┌────────

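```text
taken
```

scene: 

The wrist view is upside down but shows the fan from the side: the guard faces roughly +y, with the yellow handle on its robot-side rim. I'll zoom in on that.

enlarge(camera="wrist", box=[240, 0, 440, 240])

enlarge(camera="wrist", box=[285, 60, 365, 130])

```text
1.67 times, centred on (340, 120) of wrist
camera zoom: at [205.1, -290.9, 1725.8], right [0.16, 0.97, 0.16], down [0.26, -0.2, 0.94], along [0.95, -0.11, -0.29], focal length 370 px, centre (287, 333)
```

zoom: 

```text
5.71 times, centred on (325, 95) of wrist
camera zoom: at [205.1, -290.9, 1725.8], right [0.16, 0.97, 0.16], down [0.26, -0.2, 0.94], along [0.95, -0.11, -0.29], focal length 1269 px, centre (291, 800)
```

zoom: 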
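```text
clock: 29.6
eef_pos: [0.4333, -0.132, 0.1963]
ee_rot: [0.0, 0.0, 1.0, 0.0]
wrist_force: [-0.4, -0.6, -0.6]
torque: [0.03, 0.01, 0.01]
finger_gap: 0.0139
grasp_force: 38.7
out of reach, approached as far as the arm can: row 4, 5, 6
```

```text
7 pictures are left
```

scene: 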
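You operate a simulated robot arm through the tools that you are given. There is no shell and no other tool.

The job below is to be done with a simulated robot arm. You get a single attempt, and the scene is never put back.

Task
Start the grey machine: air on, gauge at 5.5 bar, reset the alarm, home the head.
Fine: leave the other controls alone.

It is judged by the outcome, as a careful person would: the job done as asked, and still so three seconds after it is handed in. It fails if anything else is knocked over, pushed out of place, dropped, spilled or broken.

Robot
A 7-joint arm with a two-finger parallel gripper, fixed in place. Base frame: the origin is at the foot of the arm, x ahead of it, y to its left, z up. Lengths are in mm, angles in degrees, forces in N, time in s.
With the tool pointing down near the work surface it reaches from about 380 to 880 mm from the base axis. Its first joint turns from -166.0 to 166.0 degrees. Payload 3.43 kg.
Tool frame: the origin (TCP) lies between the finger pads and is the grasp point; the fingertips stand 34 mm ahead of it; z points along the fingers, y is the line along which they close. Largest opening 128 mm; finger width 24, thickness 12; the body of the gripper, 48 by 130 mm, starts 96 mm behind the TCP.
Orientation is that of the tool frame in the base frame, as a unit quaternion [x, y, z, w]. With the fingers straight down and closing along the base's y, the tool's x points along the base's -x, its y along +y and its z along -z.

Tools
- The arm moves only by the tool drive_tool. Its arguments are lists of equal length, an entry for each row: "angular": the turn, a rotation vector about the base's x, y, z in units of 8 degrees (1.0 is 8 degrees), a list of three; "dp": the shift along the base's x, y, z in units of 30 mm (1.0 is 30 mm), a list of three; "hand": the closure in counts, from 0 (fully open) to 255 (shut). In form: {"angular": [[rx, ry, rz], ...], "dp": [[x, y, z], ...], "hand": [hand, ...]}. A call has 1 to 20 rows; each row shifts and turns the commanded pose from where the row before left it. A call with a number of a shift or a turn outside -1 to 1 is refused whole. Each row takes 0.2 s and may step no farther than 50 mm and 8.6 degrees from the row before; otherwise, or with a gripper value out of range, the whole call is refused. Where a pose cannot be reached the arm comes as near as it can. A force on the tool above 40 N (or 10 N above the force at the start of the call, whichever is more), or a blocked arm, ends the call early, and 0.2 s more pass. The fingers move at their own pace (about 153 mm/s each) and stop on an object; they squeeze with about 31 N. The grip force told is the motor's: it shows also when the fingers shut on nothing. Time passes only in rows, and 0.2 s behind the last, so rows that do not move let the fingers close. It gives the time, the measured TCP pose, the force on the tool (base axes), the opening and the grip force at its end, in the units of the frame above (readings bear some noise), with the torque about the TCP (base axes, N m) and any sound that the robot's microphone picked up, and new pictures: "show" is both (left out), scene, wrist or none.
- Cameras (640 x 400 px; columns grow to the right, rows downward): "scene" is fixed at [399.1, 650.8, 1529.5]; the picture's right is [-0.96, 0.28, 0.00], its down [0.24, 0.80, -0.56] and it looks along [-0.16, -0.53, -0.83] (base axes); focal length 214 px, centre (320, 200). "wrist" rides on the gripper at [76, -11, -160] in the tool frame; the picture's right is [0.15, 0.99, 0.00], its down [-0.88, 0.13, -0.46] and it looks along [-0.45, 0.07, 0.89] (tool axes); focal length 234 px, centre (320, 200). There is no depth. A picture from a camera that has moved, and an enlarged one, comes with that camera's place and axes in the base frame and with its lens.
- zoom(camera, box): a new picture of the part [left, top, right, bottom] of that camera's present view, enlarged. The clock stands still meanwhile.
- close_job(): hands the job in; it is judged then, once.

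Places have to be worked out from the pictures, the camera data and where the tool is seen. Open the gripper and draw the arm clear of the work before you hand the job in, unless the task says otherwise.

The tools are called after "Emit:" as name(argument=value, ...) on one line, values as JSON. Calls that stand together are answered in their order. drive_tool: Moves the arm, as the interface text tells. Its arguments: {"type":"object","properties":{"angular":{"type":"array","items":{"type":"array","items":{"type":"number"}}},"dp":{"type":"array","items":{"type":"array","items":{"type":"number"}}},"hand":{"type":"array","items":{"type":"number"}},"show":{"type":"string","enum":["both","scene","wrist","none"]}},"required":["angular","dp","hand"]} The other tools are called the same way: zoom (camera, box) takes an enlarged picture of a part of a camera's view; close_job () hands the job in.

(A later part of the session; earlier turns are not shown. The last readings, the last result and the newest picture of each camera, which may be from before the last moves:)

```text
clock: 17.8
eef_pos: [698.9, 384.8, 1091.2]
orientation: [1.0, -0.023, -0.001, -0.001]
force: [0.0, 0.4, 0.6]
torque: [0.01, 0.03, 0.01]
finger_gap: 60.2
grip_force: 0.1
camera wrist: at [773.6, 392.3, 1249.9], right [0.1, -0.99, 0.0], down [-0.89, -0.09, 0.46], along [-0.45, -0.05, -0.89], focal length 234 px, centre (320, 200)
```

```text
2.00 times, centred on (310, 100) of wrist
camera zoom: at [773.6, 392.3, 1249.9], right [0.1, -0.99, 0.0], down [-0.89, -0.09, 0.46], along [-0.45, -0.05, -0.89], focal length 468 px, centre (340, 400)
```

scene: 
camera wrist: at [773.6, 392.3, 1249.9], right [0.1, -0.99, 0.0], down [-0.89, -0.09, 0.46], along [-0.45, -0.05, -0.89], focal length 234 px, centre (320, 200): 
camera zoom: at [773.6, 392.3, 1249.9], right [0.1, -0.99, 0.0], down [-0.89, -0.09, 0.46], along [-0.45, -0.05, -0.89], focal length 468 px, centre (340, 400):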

└────────

** Your objective **
Find the string "simulated" in the records, then copy each line where it occurs.

** Exercise output **
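You operate a simulated robot arm through the tools that you are given. There is no shell and no other tool.
The job below is to be done with a simulated robot arm. You get a single attempt, and the scene is never put back.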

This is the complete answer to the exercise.